Jordan's Review: Community, Season 2, Episode 5: Messianic Myths and Ancient Peoples

One of the sitcom trope that Community often latches onto is the idea that one member of the group leaving said group to join another group, one that they might fit in better with. The show has done this with several characters (most recently with Jeff in "Accounting for Lawyers"), and "Ancient Peoples" was finally time for Pierce to begin hanging out with his own age group. I generally think these plotlines are a waste of time when other shows do them, especially because its obvious that the character won't actually be leaving the group for longer than the twenty minutes that comprise the episode, but somehow this show makes it work each and every time. It helps that "Ancient Peoples" has some inspired subplots, but even the Pierce story works sufficiently well to overcome the cliche that it could easily end up mired in.

Pierce is tired of everyone mocking his old person sense of humor and view of the world, and he's tired of being bossed around by younger people in his group (which leads to a clever running gag that I'll discuss below) and so he begins hanging out with the "hipsters on campus," so called because they have all had hip replacements. Leonard, of course, is their leader, and the gang pretty much functions like a gaggle of rastabout teenagers, with Pierce playing the role of the concerned do-gooder who has fallen in with the bad crowd for the course of the episode. Once the hipsters steal a car and crash it into a light pole, Pierce realizes where he truly belongs. If I have a problem with this plotline, its less that its cliche, and more that it plays an old man's descent into senility as a running gag. The moment is actually pretty heartbreaking, and it is played for a pretty cheap laugh.

However, that misstep is saved by the brilliant running gag that casts Jeff and Britta as Pierce's over-protective parent figures. While the "character leaves the group" storyline is overused, and the "generally good teenager who tries to rebel" storyline comes up pretty much as often, I thought turning Pierce into the teenage character, and having Jeff and Britta spout the lines usually handed to "concerned parents," albeit reluctantly, breathed new life into what is a pretty tired premise.

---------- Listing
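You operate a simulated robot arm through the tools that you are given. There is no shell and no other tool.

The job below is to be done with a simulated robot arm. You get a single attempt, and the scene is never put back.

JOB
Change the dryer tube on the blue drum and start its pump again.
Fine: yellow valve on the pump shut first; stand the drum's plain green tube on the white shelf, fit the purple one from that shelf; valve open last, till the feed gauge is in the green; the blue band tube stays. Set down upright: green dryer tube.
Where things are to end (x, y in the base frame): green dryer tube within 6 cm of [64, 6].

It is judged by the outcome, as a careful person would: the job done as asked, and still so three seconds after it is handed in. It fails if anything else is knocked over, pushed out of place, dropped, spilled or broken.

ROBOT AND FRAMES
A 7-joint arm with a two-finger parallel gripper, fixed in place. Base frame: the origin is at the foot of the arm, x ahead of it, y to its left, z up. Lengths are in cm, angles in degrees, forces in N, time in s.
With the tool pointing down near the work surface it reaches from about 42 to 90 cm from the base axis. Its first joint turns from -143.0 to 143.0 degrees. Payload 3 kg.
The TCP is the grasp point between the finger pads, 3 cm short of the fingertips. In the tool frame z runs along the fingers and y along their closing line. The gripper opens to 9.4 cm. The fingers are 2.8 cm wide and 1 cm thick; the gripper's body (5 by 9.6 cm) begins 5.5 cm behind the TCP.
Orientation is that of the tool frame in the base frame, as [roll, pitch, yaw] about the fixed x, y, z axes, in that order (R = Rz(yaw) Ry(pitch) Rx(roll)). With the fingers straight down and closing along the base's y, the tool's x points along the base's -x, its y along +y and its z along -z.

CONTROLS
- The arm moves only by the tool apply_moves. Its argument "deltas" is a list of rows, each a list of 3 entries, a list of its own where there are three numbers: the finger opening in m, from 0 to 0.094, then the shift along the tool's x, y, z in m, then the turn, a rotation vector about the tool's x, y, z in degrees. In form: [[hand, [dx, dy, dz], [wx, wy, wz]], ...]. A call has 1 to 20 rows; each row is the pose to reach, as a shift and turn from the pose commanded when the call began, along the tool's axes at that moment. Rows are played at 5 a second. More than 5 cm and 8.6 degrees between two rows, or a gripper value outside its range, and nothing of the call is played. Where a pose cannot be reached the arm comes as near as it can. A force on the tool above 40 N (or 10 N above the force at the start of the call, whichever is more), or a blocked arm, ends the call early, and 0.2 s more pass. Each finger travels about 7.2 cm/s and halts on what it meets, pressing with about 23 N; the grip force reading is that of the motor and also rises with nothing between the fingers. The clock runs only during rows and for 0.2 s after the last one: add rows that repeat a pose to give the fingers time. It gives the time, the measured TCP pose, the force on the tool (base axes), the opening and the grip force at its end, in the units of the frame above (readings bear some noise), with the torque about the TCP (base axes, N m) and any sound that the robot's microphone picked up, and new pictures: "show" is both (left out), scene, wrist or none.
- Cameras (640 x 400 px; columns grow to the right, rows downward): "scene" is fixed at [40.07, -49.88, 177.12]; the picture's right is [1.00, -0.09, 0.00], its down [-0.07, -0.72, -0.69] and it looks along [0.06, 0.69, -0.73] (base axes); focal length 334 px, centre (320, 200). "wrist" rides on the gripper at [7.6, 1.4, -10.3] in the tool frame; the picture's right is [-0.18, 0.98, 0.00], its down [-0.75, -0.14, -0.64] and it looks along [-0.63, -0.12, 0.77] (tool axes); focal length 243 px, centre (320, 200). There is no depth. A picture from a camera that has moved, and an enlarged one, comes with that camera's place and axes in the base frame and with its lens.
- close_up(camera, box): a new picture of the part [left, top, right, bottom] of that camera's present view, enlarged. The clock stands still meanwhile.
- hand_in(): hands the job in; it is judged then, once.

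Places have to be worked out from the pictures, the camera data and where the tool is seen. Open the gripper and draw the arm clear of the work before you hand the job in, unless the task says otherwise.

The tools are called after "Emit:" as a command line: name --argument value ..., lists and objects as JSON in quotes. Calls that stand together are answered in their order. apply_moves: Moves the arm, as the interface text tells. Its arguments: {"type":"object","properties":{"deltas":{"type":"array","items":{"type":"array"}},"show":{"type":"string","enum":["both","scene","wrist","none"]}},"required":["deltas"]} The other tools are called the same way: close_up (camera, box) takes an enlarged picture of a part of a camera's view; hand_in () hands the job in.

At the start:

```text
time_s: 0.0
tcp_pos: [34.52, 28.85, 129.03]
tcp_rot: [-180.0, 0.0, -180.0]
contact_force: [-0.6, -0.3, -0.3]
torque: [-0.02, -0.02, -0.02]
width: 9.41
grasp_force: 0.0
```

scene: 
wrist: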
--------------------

In the excellent subplot, Shirley tries to recruit Abed to help her make a pro-Christian movie, and Abed ends up splintering off to become his own Christ-like figure for the post-post modern age. The brilliance of this storyline comes in the way it already anticipates the praise that will be heaped upon it by fans of the meta (myself included) and mocks them for adoring meta jokes for meta's sake. I like to think that I enjoy meta jokes for deeper reasons than the episode points out, but maybe I'm just the Dean in disguise (I do love Charlie Kaufman...). Anyway, its pretty hard to deny the comedic glory of Abed in a Jesus wig preaching about how we all live films every second of every day. "Ancient Peoples" subverted a standard sitcom trope in its A-plot and a standard Community joke in its B-plot. In other words, it was a solid episode of an incredibly solid, incredibly intelligent sitcom that is quickly becoming the best comedy on tv.

Grade: A-

Notes:

-"I'm the ski lift ninja!"

-"That's blasphemous. Who would want to see that?" "17 million people." "Oh. There were 9 people at my church last night..."

-"Auto tun God of Farts."

-"ABED. All caps. Film making beyond film making."

-"I mean come on Charlie Kaufman, some of us have work in the morning, damn!"

-"Unacceptable. None of your business. And barely the whole truth."

-"We are film." "This is totally meta."

-"I heard that the deleted scenes are the scenes, and the scenes are the deleted scenes."

-"Every minute of our lives is the premiere, and my dad's already bought the popcorn."

-"Say what you will about Abed, but its almost like he can't be killed...Because he's just like Jesus." "I got it!"

-"I'm Pierce Hawthorne's emergency contact." "Are you here to pick him up?" "No, I'm here to be removed as his emergency contact." It was a sweet moment that Jeff stayed on there, and a sad one that no one was coming for Leonard.

-"Ok. Open your books. Because Abed has broken the Internet."